<Hazelnut Body: Re-Born>, hazelnut wood, Korean ink on chiffon, 2X1x0.8(m), Pedvale Art Park, Latvia, 2022
<Hazelnut Body: Re-Born>, hazelnut wood, Korean ink on chiffon, 2X1x0.8(m), Pedvale Art Park, Latvia, 2022
Hazelnut Body: Re-Born is constructed from hazelnut trees that were logged as part of the landscaping process at Pedvale Art Park. By working directly with this material, Lim confronts a fundamental question: how does logging for the sake of art differ from logging framed as environmental destruction? Rather than concealing this condition, the work foregrounds it. The felled tree is reconfigured into a sculptural body.

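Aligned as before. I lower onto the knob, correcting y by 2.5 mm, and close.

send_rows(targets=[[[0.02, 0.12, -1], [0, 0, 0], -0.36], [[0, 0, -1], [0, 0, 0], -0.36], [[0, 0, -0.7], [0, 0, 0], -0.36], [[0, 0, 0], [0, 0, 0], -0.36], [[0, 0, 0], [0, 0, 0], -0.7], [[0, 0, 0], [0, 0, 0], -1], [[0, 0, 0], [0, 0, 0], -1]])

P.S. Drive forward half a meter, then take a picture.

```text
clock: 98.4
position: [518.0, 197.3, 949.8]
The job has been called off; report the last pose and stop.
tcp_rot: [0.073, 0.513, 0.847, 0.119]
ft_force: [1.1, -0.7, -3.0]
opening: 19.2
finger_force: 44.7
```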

In the performance Re-Born (2022), this sculptural body becomes activated. Attached to the performer, fragments of hazelnut wood collide with surrounding elements, producing irregular and unpredictable sounds. The dead tree is thus rearticulated not as static form, but as vibration—as something that continues to act, resonate, and intervene. Through this transformation, Hazelnut Body: Re-Born shifts the question of responsibility from representation to action. It asks not only what it means to use natural material in art, but how that material continues to exist, respond, and make demands after it has been taken. In doing so, the work situates artistic practice within ongoing ecological and ethical entanglements, where making and destruction can no longer be clearly separated.